Faithful+Gould supports 100 years of women in parliament

Claire Turnbull
It has been 100 years since Nancy Astor was the first woman to take her seat in the Houses of Parliament on 28th November 1919. To mark this historic anniversary, a statue has been unveiled in her honour on Plymouth Hoe by Teresa May, the second female prime minister.

The Faithful+Gould Exeter office supported the campaign by contributing to the fund which has reached over £130,000. The statue features a plaque of key supporters including Faithful+Gould, Great Western Railway, Plymouth City Council, the Plymouth Astor Trust and various local education establishments.

As key leaders of diversity in construction, Faithful+Gould has supported the campaign to highlight the outstanding life and work of Nancy Astor, with an aim to encourage young women of the next generation to become involved in politics and construction alike. The Faithful+Gould South-West and Wales offices have strong connections with Plymouth and are involved in the development and delivery stages of many projects across the City.

Chris Haines, South-West and Wales Operations Director commented, “supporting the Nancy Astor campaign is of the utmost importance to Faithful+Gould. Not only does it symbolise the development of cultural diversity and inclusion, but the campaign shines a light on the forward-thinking and prosperous city that Plymouth is. Our projects at Millbay, Sugar Quay, Harbour Arch Quay and Plymouth University, shows our commitment to supporting the city and community. We are delighted that our project delivery teams are hugely diverse and include  experienced and knowledgeable females in key leadership roles”

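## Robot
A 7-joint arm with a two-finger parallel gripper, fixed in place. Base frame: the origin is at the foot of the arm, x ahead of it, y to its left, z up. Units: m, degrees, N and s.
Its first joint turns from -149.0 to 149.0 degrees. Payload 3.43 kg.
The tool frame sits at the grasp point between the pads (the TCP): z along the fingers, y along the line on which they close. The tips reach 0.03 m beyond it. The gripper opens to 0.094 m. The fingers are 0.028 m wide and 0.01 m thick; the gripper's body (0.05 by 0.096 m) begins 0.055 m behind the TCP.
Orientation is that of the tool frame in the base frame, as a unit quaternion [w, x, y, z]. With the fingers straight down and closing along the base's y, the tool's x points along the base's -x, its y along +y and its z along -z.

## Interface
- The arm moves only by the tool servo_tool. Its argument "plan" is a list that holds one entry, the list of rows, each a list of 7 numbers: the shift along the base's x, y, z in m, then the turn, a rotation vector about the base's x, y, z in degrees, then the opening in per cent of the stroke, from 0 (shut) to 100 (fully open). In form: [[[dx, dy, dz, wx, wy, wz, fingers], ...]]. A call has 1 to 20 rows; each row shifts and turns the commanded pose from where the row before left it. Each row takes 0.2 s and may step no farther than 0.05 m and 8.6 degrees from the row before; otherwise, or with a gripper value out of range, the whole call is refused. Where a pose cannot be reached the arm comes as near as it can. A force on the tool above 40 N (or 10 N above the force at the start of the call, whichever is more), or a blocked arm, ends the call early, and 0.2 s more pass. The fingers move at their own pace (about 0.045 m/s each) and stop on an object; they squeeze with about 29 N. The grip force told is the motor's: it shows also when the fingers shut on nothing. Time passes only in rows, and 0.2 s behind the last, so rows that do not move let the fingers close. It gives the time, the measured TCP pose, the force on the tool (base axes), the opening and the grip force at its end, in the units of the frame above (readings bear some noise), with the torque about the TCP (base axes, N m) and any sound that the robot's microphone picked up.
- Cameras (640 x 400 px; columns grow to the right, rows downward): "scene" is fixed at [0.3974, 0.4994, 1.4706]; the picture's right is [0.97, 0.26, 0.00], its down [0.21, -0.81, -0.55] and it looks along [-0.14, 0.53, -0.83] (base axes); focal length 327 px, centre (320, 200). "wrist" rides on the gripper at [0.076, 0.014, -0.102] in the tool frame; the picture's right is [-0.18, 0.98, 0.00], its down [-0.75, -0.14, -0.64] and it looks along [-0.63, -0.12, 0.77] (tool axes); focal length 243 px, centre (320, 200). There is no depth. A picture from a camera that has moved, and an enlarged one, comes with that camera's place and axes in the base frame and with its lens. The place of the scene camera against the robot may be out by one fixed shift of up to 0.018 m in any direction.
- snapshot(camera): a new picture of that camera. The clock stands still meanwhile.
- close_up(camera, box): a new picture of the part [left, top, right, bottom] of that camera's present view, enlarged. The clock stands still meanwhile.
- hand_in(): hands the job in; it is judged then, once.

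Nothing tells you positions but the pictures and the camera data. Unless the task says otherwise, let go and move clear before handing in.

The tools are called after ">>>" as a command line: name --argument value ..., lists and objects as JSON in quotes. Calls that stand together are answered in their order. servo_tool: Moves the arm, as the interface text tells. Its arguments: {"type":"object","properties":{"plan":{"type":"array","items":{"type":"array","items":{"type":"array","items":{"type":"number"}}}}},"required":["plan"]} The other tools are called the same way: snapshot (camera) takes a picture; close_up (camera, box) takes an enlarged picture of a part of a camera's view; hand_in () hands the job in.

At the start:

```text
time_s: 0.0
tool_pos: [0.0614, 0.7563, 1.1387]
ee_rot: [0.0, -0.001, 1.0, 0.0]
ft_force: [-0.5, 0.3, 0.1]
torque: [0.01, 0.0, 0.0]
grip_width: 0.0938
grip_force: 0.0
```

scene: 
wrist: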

Voted in by the people of Plymouth, one year after some women were finally given the vote, Nancy faced strong objection to her presence in a highly male dominated environment. Among those keen to remove her were Arthur Balfour, Lloyd George and Winston Churchill. She represents how far various industries, including construction, have come to recognise womens contribution to our society.

© The Box Plymouth Museums Galleries Archives

Alexis Bowater, Nancy Astor Campaign Lead, explains, “she changed everything for women, being the first to tread the corridors of power as a Member of Parliament. And she did so in the face of great hostility. For two years she represented women in the House of Commons alone – she wasn’t joined by another female MP until then. She went through a door both literally and metaphorically that she, and we, can’t go back through and paved the way for the fairer, freer and more equal democracy that we enjoy today.”

The unveiling ceremony included a daylong of celebrations. Starting in London Paddington, the Great Western Rail train named after Nancy carried the Astor family, members of the House of Commons and House of Lords to Plymouth. Local schools and others in the community walked through the Hoe, upon the arrival of the Nancy Astor Express, to the unveiling ceremony where they were met by 90-strong American Marching Band, a nod to Nancy’s Virginian roots.